Malaria was eradicated in the United States by 1951, yet there were still an estimated 438,000 deaths worldwide from malaria in 2015. 90% of these deaths occurred in Africa, with 292,000 children dying before the age of five.
A new development may change these statistics for the better.
This week, the World Health Organization announced that the world's first malaria vaccine will be piloted in three African nations (Ghana, Kenya, Malawi) in 2018.
Malaria is a blood disease derived from a parasite, which is transmitted to humans through mosquito bites. Symptoms often appear flu-like (headache, fever, vomiting), which has made malaria prone to misdiagnosis in the past. If treated properly, illness and death from malaria are preventable.
The injectable malaria vaccine (RTS,S; commercial name Mosquirix) sets out to prevent children from the most deadly form of malaria, which is caused by Plasmodium falciparum. The vaccine was developed by GlaxoSmithKline (GSK) and the PATH Malaria Vaccine Initiative, with support from the Bill and Melinda Gates Foundation. RTS,S is the first malaria vaccine to receive approval from the European Medicines Agency (EMA).
“The prospect of a malaria vaccine is great news. Information gathered in the pilot will help us make decisions on the wider use of this vaccine. Combined with existing malaria interventions, such a vaccine would have the potential to save tens of thousands of lives in Africa."-Dr Matshidiso Moeti, WHO Regional Director for Africa (WHO statement)
Making Progress against Malaria in Africa
Malaria incidents went down 42% in Africa between 2000 and 2015, according to the World Health Organization. Much of the progress has been credited to the expanded use of indoor residual spraying and insecticide-treated bed-nets, along with improved testing.
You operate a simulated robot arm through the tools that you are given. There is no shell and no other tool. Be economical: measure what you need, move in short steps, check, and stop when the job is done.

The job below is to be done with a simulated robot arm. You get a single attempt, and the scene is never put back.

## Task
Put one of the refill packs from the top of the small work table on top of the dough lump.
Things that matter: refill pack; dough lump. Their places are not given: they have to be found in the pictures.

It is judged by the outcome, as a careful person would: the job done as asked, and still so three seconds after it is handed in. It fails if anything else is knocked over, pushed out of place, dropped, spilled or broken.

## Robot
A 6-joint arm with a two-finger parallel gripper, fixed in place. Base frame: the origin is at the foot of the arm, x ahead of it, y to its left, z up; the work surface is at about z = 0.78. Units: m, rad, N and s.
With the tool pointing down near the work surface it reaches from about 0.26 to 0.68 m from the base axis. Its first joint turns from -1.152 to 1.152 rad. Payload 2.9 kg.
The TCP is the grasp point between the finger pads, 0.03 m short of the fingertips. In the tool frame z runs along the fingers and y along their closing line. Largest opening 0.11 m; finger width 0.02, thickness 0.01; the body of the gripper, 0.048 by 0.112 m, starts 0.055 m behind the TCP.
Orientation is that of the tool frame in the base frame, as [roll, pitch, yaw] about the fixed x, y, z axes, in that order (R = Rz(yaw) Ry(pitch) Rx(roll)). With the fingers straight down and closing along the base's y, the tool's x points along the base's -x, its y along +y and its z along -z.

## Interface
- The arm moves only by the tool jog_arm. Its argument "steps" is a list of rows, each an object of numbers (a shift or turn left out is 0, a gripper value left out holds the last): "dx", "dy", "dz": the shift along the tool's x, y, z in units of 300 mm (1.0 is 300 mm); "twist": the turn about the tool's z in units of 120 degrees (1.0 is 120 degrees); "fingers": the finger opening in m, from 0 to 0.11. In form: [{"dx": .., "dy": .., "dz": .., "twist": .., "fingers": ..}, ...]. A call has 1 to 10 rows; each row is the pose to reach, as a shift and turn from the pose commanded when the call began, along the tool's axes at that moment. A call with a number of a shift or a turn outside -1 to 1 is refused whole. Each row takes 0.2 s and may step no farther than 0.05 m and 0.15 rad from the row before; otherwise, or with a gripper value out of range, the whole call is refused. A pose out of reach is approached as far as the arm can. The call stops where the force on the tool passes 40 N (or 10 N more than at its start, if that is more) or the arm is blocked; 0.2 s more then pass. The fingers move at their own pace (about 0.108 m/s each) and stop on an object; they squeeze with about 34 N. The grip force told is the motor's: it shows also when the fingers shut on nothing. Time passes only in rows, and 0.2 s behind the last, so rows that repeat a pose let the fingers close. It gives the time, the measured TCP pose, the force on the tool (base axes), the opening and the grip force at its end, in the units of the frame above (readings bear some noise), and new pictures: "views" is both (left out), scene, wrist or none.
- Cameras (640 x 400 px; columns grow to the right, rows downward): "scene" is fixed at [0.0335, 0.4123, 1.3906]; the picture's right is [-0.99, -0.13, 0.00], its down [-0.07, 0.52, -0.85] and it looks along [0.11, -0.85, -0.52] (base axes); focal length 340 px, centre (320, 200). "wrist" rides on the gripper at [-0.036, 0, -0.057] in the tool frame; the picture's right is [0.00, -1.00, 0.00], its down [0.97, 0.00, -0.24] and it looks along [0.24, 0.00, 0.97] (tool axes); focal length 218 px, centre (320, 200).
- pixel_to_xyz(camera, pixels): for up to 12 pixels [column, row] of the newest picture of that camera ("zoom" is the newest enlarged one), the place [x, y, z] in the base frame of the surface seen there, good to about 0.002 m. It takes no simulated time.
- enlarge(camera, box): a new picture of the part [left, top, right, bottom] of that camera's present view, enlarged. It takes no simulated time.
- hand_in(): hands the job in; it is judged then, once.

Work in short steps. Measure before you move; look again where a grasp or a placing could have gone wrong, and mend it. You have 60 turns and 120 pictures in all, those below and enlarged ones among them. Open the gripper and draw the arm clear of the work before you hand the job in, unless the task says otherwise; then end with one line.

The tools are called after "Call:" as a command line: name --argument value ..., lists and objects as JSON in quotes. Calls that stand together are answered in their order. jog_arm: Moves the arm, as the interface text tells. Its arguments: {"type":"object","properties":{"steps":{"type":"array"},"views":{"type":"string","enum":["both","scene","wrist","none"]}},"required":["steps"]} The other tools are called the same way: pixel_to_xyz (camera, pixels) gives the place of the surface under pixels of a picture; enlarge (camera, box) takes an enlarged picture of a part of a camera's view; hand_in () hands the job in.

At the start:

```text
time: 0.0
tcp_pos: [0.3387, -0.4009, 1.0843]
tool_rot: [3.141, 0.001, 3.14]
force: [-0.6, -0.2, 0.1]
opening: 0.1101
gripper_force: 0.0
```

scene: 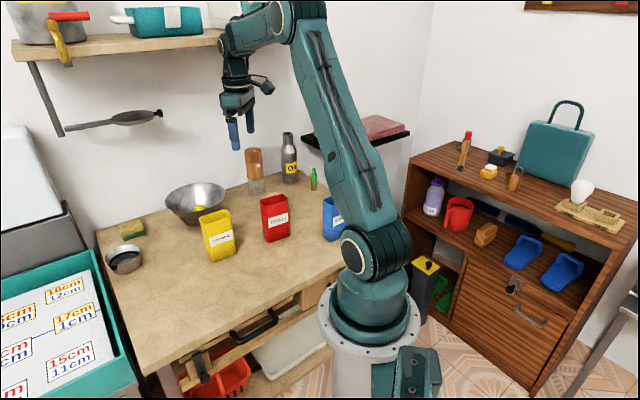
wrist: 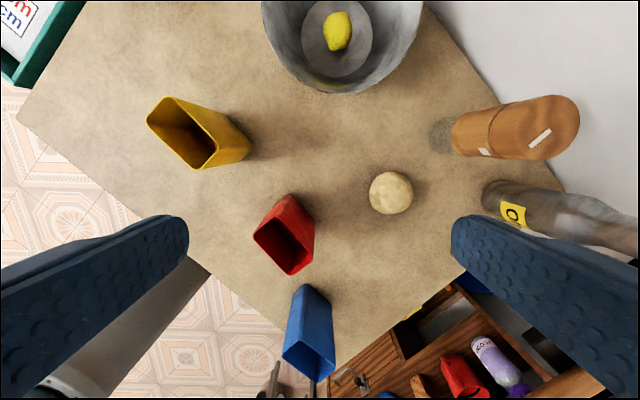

Malaria is viewed as a "curable disease," which has prompted well-known advocates like Bill Gates to state that we can eradicate malaria within a generation.
Gates writes that there are three main components to this malaria eradication strategy:
Complete detection: detecting the malaria parasite before symptoms appear.
Complete cure: find a lost-lasting, single dose treatment. (RTS,S requires four doses.)
Complete prevention: eliminate the opportunities for mosquitos to transmite the parisite to humans.
The new malaria vaccine being piloted in 2018 requires four doses. The vaccine has previously been tested on children during clinical trials. Releasing the vaccine in Ghana, Kenya, and Malawi will determine the feasibility in administering the necessary four doses, and see if the success of the clinical trials can be replicated under real world conditions.
The Fight to Eradicate Malaria
There has been a dramatic positive trend in eradicating malaria, largely due to the serious level of investment from Gates and others. Researchers are going so far as to intentionally infect volunteers with malaria-infected mosquitos in an effort to better understand the disease.
"We have to figure out who is still driving transmission, who is not receiving access to the right tools and making sure that you extend access to everyone who’s driving transmission and everyone who is still vulnerable to the disease."-Philip Eckoff, Principal Investigator of the disease modeling team at Intellectual Ventures
While this vaccine is not the "complete cure," it is a major step in the right direction towards doing what we've done in the United States and Europe--eradicate malaria.